It's straightforward enough in the simple case: $$-\frac{\partial^2 f}{\partial t^2} + v^2\frac{\partial^2 f}{\partial x^2} = 0$$ You can show that solutions to this take the form $f(x \pm vt)$, i.e. that they depend only on the combination $x\pm vt$ but not on $x$ and $t$ separately. Note that $v$ is a constant. If you would rather write your solution as a function of $t \pm x/v$, just factor out $-v$. Or if you would rather write it in terms of $kx - \omega t$, just factor out $k$, taking note of the fact that $k = \omega/v$. For example: $$\sin\biggl(\frac{1}{x_0}(x - vt)\biggr) = \sin\biggl[-\frac{v}{x_0}\biggl(t - \frac{x}{v}\biggr)\biggr] = \sin\biggl(\frac{1}{k x_0}(k x - \omega t)\biggr)$$ In each case, the solution takes the form $\sin(\text{constant}\times\text{argument})$, so there's no real difference between these. However, many people do prefer $kx - \omega t$ simply because it has no units.

Things get tricky once you introduce dispersion, which basically entails making the velocity dependent on frequency. $$-\frac{\partial^2 f}{\partial t^2} + v(\omega)^2\frac{\partial^2 f}{\partial x^2} = 0$$ More precisely: when you solve the wave equation, as you may know, you get functions that describe plane waves, like $\sin(kx - \omega t)$, with many different possible frequencies $\omega$. With the normal wave equation, all these waves move at the same speed, $v$, so a batch of plane waves of different frequencies will nevertheless maintain their composite shape as they pass by. That no longer holds true for dispersion. Waves of different frequencies travel with different velocities, so the shape of the overall waveform changes with time as the wave travels.

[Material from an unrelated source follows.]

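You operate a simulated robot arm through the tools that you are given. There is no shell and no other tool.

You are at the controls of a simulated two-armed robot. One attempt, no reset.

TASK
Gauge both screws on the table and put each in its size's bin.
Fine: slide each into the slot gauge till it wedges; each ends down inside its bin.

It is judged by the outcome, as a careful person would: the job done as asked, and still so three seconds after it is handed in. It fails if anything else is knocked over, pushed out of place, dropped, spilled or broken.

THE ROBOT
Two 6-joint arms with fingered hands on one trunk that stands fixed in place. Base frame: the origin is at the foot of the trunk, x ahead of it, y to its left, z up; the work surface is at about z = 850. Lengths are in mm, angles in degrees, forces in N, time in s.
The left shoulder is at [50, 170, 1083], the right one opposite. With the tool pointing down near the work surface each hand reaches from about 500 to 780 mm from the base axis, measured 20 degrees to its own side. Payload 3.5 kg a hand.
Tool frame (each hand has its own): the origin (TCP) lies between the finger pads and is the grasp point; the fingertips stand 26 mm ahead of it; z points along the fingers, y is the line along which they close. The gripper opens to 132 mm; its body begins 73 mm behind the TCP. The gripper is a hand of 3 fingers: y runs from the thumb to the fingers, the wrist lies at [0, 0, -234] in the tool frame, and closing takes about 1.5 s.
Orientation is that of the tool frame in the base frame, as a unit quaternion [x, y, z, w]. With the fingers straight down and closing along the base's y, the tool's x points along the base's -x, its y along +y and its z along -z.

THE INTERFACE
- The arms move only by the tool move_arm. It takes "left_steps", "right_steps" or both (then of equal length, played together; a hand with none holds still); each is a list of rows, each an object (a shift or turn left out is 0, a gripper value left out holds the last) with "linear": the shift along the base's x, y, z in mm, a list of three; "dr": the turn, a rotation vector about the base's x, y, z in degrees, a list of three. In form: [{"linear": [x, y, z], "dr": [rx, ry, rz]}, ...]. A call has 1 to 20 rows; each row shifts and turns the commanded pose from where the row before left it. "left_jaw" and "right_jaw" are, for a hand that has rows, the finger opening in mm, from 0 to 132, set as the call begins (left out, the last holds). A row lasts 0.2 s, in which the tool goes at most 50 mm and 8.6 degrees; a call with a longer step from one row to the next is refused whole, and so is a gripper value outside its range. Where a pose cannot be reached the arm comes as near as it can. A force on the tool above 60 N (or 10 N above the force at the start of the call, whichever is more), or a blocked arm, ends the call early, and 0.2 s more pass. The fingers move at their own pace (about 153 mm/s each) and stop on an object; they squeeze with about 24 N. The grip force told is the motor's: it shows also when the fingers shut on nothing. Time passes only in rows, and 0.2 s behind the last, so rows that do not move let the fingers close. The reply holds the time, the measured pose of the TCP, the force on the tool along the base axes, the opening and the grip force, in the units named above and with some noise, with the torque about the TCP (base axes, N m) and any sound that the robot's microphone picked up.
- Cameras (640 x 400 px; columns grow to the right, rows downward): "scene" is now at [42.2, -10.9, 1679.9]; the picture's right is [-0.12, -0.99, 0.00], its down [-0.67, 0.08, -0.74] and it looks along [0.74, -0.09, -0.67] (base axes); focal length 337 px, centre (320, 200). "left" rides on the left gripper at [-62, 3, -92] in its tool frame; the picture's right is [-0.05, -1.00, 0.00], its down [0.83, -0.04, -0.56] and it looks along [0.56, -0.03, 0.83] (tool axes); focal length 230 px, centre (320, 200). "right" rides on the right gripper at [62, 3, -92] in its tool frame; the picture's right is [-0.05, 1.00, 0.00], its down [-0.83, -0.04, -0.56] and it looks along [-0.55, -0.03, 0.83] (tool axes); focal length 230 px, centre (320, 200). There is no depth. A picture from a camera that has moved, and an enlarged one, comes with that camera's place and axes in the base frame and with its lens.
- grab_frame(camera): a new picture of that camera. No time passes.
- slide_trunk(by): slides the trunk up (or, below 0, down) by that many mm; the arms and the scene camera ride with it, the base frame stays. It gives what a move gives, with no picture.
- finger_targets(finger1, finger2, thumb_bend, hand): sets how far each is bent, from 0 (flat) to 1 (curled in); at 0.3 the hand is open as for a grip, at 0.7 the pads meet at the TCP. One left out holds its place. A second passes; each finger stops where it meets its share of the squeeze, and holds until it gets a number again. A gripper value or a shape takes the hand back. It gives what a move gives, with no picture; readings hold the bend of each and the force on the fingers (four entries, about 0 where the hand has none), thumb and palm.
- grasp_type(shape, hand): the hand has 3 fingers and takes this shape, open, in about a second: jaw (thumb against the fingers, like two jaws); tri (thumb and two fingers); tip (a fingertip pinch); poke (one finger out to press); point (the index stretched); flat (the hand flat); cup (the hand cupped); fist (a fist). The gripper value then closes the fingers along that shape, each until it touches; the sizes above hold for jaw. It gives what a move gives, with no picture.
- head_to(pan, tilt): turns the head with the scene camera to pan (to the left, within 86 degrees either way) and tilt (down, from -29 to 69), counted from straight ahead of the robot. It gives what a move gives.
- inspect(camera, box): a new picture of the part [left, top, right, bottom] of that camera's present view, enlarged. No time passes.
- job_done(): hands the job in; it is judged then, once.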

It turns out that these changes in the shape of the waveform have the effect of making overall features of the shape move with a different speed than any of the individual plane waves. So there are two different kinds of velocity involved: the group velocity, which is the speed at which overall features of the waveform travel, and the phase velocity (a function of frequency), which is the speed at which individual plane wave components travel. These can be expressed by the equations $$\begin{align}v_g &= \frac{\partial \omega}{\partial k} & v_p &= \frac{\omega}{k}\end{align}$$ When dealing with dispersion, it's especially useful to write your plane wave solutions as functions of $kx - \omega t$ for a couple of reasons:

  • It avoids confusion between group velocity and phase velocity by leaving velocity out of the picture entirely.
  • It emphasizes that $k$ and $\omega$ are really separate quantities which can have a rather complicated relationship; they're not necessarily just proportional.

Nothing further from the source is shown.